> _WRITTEN EXERCISE_
Report each line of the data that has "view" somewhere in it.

______________________________

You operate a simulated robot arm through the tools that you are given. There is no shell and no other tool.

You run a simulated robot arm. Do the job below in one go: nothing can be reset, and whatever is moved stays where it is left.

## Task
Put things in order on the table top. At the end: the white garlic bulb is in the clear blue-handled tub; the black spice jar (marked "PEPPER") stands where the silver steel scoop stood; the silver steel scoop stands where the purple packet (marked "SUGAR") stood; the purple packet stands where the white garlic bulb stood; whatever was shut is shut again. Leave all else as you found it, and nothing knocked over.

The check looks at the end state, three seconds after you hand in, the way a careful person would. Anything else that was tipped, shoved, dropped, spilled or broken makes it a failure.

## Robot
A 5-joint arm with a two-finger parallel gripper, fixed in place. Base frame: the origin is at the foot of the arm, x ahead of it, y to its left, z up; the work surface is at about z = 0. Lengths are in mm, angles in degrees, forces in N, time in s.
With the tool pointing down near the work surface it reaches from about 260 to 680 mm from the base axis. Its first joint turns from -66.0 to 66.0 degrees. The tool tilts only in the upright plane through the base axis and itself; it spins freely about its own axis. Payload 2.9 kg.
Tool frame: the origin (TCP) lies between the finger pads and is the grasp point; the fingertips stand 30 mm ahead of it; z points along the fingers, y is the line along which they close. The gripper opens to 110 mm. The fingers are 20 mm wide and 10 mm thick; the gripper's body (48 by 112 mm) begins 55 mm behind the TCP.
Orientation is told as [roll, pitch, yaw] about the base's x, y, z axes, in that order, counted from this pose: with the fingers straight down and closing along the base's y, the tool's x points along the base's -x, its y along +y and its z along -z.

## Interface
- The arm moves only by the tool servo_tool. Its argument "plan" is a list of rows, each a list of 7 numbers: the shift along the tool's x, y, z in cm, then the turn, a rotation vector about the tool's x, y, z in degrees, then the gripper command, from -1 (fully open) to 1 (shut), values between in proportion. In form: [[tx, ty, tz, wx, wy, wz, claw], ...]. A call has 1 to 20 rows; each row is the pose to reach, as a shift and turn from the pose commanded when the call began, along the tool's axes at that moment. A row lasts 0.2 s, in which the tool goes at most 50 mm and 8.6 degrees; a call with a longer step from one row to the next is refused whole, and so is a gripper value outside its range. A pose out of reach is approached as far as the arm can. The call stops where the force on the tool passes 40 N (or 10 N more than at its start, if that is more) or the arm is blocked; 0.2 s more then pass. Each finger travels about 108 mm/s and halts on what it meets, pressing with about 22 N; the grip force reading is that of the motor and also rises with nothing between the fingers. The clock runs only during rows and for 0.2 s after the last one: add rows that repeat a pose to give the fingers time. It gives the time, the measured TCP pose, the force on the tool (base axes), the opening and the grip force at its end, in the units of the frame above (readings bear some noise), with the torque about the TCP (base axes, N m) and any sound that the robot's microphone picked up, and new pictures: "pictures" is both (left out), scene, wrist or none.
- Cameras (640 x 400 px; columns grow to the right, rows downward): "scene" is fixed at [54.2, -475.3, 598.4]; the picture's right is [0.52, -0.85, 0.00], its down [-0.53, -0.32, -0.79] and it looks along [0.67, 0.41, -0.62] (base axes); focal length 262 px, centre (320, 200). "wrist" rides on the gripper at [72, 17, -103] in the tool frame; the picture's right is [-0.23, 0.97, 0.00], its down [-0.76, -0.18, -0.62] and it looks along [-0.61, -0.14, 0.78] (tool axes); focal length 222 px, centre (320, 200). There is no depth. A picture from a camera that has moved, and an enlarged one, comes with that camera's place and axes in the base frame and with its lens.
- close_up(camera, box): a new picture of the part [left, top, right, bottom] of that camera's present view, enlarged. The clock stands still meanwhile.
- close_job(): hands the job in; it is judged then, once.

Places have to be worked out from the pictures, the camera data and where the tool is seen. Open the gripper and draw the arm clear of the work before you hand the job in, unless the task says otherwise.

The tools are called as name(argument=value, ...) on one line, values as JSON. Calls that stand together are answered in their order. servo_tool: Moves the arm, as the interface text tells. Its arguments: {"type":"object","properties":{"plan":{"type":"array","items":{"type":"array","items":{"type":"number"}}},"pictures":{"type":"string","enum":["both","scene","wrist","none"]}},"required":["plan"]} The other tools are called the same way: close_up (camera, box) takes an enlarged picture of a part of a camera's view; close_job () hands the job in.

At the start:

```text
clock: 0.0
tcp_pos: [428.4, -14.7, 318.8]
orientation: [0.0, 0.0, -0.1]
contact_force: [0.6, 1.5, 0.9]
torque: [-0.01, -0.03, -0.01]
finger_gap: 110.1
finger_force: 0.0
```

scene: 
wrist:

______________________________

> _ANSWER TO THE EXERCISE_
- close_up(camera, box): a new picture of the part [left, top, right, bottom] of that camera's present view, enlarged. The clock stands still meanwhile.
The tools are called as name(argument=value, ...) on one line, values as JSON. Calls that stand together are answered in their order. servo_tool: Moves the arm, as the interface text tells. Its arguments: {"type":"object","properties":{"plan":{"type":"array","items":{"type":"array","items":{"type":"number"}}},"pictures":{"type":"string","enum":["both","scene","wrist","none"]}},"required":["plan"]} The other tools are called the same way: close_up (camera, box) takes an enlarged picture of a part of a camera's view; close_job () hands the job in.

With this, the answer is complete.